Truthfully, though, I’m not sure any of us empathise with illness. We can be socially conditioned to behave correctly – but that is all it is. Pain is only remembered in reflection and only understood in experience.
“If your family are slow to get going in the morning – why not turn things into a fun race?”
<bitter hollow laugh>
Squid’s brother was ( … is … ) epically, hysterically competitive. In a world where ‘last one out is a rotten egg’ leads to screaming tantrums – a fun kick around at the park just didn’t happen.
I never did manage to moderate his response. As soon as I got some traction on ‘winning and losing is part of the experience’ – I was facing violent vigilante behaviour at anyone not following the rules of the game.

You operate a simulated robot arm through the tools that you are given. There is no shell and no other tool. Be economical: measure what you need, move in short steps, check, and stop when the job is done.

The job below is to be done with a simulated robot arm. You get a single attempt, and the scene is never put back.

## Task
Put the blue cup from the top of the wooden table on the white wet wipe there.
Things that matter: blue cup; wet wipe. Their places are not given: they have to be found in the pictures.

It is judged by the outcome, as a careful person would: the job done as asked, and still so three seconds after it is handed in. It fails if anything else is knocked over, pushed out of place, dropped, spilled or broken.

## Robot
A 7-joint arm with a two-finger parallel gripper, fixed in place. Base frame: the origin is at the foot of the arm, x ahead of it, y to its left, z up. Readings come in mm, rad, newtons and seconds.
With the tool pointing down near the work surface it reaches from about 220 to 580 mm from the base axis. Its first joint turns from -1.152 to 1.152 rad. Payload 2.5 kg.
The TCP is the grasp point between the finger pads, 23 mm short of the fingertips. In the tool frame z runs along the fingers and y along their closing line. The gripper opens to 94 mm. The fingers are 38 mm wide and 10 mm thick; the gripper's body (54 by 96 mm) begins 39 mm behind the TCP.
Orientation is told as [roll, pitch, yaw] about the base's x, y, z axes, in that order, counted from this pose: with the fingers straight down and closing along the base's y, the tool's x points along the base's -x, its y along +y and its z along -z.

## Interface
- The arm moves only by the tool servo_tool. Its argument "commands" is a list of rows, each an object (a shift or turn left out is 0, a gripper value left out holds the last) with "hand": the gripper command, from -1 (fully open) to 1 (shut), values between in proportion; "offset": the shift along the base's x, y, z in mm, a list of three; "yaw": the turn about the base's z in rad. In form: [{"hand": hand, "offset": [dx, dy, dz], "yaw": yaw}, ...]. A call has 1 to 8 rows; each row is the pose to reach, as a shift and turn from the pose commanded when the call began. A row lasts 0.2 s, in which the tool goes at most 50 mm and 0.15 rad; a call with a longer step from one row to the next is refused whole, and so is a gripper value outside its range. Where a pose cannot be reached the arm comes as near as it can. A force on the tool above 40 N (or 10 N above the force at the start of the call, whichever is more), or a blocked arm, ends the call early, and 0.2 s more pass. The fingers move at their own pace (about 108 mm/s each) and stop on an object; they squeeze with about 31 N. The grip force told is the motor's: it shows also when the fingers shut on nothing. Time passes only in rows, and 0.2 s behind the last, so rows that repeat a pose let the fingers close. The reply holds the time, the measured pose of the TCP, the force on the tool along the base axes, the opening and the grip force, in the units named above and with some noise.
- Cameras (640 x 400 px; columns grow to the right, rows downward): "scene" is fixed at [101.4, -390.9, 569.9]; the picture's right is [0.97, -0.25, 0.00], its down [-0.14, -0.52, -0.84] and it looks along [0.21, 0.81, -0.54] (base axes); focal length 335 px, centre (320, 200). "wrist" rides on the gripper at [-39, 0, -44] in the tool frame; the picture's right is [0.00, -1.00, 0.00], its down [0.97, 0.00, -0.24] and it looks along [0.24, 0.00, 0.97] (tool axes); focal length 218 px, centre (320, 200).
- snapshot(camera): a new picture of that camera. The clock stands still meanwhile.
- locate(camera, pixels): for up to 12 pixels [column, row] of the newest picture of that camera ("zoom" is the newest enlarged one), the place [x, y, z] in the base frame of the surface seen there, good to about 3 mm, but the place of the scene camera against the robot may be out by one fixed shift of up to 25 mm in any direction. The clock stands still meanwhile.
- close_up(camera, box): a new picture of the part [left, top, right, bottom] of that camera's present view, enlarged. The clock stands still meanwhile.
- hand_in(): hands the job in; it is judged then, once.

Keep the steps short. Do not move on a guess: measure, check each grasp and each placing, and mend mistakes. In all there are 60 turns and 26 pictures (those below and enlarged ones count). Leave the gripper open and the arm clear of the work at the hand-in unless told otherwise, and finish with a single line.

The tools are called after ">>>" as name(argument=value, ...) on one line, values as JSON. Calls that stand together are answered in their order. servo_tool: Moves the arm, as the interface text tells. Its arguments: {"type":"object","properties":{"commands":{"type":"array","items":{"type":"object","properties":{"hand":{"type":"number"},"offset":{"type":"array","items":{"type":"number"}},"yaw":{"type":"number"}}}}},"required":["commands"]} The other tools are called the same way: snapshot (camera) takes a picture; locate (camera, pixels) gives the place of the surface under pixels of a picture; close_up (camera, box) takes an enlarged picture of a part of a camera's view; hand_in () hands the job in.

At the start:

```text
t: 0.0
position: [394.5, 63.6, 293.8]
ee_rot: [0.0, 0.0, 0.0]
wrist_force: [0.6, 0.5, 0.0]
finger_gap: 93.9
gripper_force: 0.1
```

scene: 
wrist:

Now I have marvellous older sons who have missed out on the civilising influence of sport and a little girl who has to win at everything. Any ideas for how to involve that kind of temperament in competitive sport?
Squid’s Dad found this excellent little activity book – which had a helpful page with each pony’s special friendship skills. She doesn’t know any of those words – but she knows all those ponies – so it was a nice hook to chat about what makes a good friend.
The great thing about doing ‘social skills’ through the ponies is that it is one step removed. There is no personal judgement of her or her behaviour – she can be the external observer with a birds-eye unemotive view of the ponies. And I’m hoping the theoretical lessons will translate into practical friendship skills. And the darn blighters are so cute it was a nice rainy-day activity in any case.
One of my big worries with the speech delay was how it would affect Junior’s social interactions. Two year olds are quite forgiving, three year olds less so; by four and five the single arched eyebrow of disdain starts to be observed. Junior’s speech might be coming on leaps and bounds – but farmyard animals and knowing your colours don’t count for so much when you’re trying to make a friend (or not alienate ones you’ve already got).
This was a project from when she was three and in nursery. At that stage she was linking words towards three/four word sentences. Very weak on verbs, grammar and the little linking words – but a great mimic. We made a crib list of a handful of sentences that we felt would most help her social interactions and drilled her to fix them like incantations. From memory, the key ones were “do you want to play?” and “my turn next” / “your turn”. These supported her main social difficulties at that time: initiating a friendship appropriately and participating in a shared game without inevitably either taking over or withdrawing.
Junior is 4 now, and I’ve gone back to coaching some ‘magic phrases’ at a higher level. She’s a terrible loser (and not a great winner). I can see this being a social handicap. She’ll win and run around crowing her victory; lose and crumple and stamp around. Now I’m coaching her to squeeze out a ‘good game’ handshake. And actually – when she congratulates her opponent – it takes the energy out of her losers-rage – because she recognises the games as the social dances they are, not as measures of her worth and success.
Think back to when you learned a language. Lots of vocabulary, grammar. Cringingly bad voice acting of teenagers on crackly recordings discussing how they plan to go to ‘le boum’ on the ‘fin de semaine’. Then you grow up, get a job, and get casually told that you’re flying out the following week to a critically important conference abroad. Only thing to do under that kind of pressure is to dump the ‘learning’ and start the ‘cramming’ – cutting away everything other than the most useful phrases. ‘Bonjour’; ‘Ou est TOILET’; ‘Je suis VEGETARIAN. Non poison VEGETARIAN. POISSSSON NON.’; ‘Trop cher. Je-ne-pas MONNAY.’. It’s patent hacked together nonsense – but it gives you enough to demonstrate willing to your hosts. Leverage enough social charm that someone might invite you to ‘le disco cette weekend?’.
I don’t know why my baby didn’t speak. I do know that I didn’t keep her in a cupboard under the stairs – and so my working assumption is that it’s quite possible there are other factors ‘mixed’ in, which have led to her being slower to talk.
So, while she’s too small to screen for autism, and probably wouldn’t be ‘autistic enough’ to attract any real help in any case… but I think it doesn’t harm to keep that in mind as a possibility.
These cupcakes are part of that. I wanted to work on words for emotions, but also on recognising emotions. These cupcakes look quite glum – but most of them were happy! The faces are very easy – chocolate balls for eyes and mouths pressed with the edge of a cookie cutter. However – this activity has a high tantrum potential…. although they look a mess, the ones in the picture were largely made my an adult – and the activity ended up being the talking while eating the cakes. Good enough … yuh?